Start DATA SHOWN

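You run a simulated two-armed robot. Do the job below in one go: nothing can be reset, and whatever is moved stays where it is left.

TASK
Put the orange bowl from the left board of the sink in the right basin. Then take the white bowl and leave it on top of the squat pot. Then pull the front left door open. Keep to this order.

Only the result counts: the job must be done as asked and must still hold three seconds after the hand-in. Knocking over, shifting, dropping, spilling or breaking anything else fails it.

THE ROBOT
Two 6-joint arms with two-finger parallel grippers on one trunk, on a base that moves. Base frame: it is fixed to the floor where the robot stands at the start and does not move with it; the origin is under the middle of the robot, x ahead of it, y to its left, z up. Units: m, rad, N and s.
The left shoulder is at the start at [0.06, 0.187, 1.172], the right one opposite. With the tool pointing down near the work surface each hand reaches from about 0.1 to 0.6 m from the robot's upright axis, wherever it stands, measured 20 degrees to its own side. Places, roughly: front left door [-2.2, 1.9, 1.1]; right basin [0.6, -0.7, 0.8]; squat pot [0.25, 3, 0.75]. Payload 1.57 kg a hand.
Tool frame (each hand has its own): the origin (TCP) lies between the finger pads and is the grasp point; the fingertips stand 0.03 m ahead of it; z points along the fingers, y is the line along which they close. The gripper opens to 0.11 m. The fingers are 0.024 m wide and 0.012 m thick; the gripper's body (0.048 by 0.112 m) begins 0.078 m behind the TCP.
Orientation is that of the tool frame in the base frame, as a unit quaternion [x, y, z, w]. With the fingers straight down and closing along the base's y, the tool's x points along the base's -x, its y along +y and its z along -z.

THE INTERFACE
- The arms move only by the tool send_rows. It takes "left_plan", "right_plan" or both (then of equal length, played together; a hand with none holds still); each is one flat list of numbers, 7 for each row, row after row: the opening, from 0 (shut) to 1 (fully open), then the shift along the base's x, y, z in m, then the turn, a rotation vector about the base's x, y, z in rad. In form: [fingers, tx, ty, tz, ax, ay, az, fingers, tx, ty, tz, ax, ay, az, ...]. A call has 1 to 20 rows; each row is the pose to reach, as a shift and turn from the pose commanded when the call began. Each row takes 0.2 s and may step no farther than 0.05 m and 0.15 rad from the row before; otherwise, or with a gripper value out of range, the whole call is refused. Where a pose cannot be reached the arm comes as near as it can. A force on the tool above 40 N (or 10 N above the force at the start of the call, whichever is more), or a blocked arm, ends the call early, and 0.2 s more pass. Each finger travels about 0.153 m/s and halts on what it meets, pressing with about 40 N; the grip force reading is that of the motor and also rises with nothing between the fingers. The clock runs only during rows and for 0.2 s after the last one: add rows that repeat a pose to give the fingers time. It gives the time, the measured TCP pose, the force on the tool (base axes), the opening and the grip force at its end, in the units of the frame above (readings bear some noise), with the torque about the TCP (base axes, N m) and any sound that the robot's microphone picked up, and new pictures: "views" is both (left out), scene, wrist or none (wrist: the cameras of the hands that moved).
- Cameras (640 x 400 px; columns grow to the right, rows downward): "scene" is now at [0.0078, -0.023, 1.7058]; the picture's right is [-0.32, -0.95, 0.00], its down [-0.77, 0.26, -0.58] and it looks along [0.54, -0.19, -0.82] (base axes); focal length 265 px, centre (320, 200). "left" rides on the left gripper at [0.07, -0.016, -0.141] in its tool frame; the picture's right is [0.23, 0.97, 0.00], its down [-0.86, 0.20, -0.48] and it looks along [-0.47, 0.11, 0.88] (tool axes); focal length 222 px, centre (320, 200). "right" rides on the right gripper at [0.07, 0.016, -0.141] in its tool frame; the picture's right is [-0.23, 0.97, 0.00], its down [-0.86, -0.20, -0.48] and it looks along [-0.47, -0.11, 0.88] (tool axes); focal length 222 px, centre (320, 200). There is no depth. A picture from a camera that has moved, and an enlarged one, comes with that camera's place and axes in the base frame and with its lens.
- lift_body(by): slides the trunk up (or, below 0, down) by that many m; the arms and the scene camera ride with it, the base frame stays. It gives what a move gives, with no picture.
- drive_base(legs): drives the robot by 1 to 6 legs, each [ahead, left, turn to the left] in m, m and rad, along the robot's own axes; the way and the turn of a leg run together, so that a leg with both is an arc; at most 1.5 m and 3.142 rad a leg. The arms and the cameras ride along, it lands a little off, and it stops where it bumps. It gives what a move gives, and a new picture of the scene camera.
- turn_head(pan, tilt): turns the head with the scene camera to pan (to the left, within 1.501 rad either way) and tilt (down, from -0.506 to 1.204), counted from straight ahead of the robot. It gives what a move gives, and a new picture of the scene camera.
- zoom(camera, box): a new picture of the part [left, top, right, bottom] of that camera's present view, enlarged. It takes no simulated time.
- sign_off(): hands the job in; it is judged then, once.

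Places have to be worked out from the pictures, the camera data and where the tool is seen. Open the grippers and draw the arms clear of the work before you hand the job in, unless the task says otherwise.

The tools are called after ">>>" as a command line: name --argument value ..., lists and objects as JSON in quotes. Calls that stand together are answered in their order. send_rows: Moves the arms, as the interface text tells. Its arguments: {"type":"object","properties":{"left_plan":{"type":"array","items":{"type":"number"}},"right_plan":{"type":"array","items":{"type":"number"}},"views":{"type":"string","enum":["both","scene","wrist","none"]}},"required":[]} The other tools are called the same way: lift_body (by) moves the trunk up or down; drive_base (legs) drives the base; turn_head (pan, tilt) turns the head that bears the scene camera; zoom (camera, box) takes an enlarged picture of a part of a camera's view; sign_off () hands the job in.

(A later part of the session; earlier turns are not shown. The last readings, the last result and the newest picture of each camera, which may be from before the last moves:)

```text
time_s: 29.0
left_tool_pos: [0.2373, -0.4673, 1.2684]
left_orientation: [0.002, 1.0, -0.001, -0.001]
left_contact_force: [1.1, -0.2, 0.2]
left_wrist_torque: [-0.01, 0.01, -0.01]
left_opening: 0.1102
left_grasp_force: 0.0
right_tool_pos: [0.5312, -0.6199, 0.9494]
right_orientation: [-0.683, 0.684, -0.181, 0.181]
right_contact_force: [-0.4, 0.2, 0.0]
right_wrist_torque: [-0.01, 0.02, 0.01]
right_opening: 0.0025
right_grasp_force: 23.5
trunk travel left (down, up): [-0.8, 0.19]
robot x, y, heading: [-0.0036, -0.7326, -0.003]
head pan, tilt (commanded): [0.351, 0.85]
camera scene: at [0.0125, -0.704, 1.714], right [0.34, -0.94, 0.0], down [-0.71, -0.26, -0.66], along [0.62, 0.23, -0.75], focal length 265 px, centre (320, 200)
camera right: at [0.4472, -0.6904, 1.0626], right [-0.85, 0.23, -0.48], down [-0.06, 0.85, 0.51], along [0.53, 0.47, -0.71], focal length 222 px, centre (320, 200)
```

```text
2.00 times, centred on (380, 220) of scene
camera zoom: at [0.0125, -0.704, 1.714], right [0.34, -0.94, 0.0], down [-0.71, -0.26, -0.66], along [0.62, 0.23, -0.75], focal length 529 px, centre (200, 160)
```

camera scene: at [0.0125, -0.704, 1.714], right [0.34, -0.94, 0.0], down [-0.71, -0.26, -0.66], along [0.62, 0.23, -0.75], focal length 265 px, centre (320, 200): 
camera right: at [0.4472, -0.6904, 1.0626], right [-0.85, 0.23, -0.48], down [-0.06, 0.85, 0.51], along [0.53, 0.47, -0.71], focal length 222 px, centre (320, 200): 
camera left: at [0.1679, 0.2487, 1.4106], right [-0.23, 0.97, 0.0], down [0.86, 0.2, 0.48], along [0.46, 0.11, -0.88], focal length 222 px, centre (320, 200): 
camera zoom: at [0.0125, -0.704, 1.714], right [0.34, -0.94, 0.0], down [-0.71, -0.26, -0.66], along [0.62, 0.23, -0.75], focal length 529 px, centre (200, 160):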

End DATA SHOWN

**DIRECTIVE 1:**
I need one stretch of the passage verbatim, from "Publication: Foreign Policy" to "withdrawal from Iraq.".
**DIRECTIVE 2:**
Please continue the passage.

Start PASSAGE

Publication: Foreign Policy in Focus
Publication Date: 13-JUN-07
Format: Online
Delivery: Immediate Online Access

Article Excerpt
With primary election season in full swing, Democratic Party candidates have begun trying to distinguish themselves from each other and from the Republicans. The Iraq War has been one such dividing issue. Liberal groups like MoveOn.org praised both Hillary Clinton and Barack Obama for "showing real leadership" because they "stood up and did the right thing" by voting against the recent Iraq/Afghanistan war-funding bill. The main fight in Congress over the bill was whether or not to include a timeline for troop withdrawal from Iraq.

But the issue of Afghanistan was not on the table. Neither the version Clinton and Obama supported nor the one they rejected had any stipulations on the number of American soldiers in Afghanistan. Both versions continued funding for the operation as is.

Indeed, the top tier of candidates with a realistic shot at the Democratic presidential nomination expresses depressingly similar perspectives on the first front in the Bush administration's "war on terrorism." To them, Afghanistan is the "good war." These supposedly anti-war men and women seem to have serious concerns with what is going on in Iraq, but they have no problem with our conduct of the war in Afghanistan. In fact, they want to enhance it. Barack Obama has said that the Iraq war has "distracted" us from Afghanistan. Hillary Clinton says she is "encouraged by the progress in Afghanistan, but the country is tottering" and needs more troops to "finish off the Taliban and al-Qaeda." There is talk of moving troops out of Iraq and putting them in Afghanistan. This implies that our troops are doing awful things in Iraq but are doing good things in Afghanistan and therefore deserve support.

In fact, U.S. and NATO troops are doing the same things in both countries: bombing civilian areas, invading villages, rounding up people without evidence, torturing detainees, causing deaths in custody, and shooting into crowds. "NATO's tactics are increasingly endangering the civilians that they are supposed to be protecting, and turning the local population against them," says Sam Zia-Zarifi, the Afghanistan researcher for Human Rights Watch.

End PASSAGE

**RESPONSE 1:**
Publication: Foreign Policy in Focus
Publication Date: 13-JUN-07
Format: Online
Delivery: Immediate Online Access

Article Excerpt
With primary election season in full swing, Democratic Party candidates have begun trying to distinguish themselves from each other and from the Republicans. The Iraq War has been one such dividing issue. Liberal groups like MoveOn.org praised both Hillary Clinton and Barack Obama for "showing real leadership" because they "stood up and did the right thing" by voting against the recent Iraq/Afghanistan war-funding bill. The main fight in Congress over the bill was whether or not to include a timeline for troop withdrawal from Iraq.

**RESPONSE 2:**
When it comes to war, most U.S. politicians are concerned not with whether a particular policy benefits the Iraqi or Afghan people but how successful the operation is from a strategic perspective, whether it improves U.S. global status and assets, and whether they can use it to distinguish themselves from their opponents. Thus, many Democrats criticize Bush's war on Iraq as a distraction from the real war in Afghanistan. In reality, both major U.S. parties will probably nominate pro-war candidates whose only difference on military issues is which country represents the best recipient of American firepower, and which people it makes more sense to terrorize and kill: Afghans or Iraqis.

"Progress" for War Criminals

Life in Afghanistan did improve in the first year or so after coalition forces removed the Taliban. Voting for president in October 2004 and for parliament in September 2005, Afghans picked their own leaders for the first time in decades. But most of those who ended up in the government, both through elections and through appointments, were already powerful. They had money to run campaigns and hire bodyguards, and they possessed the firepower to intimidate the population. Most of them were also major...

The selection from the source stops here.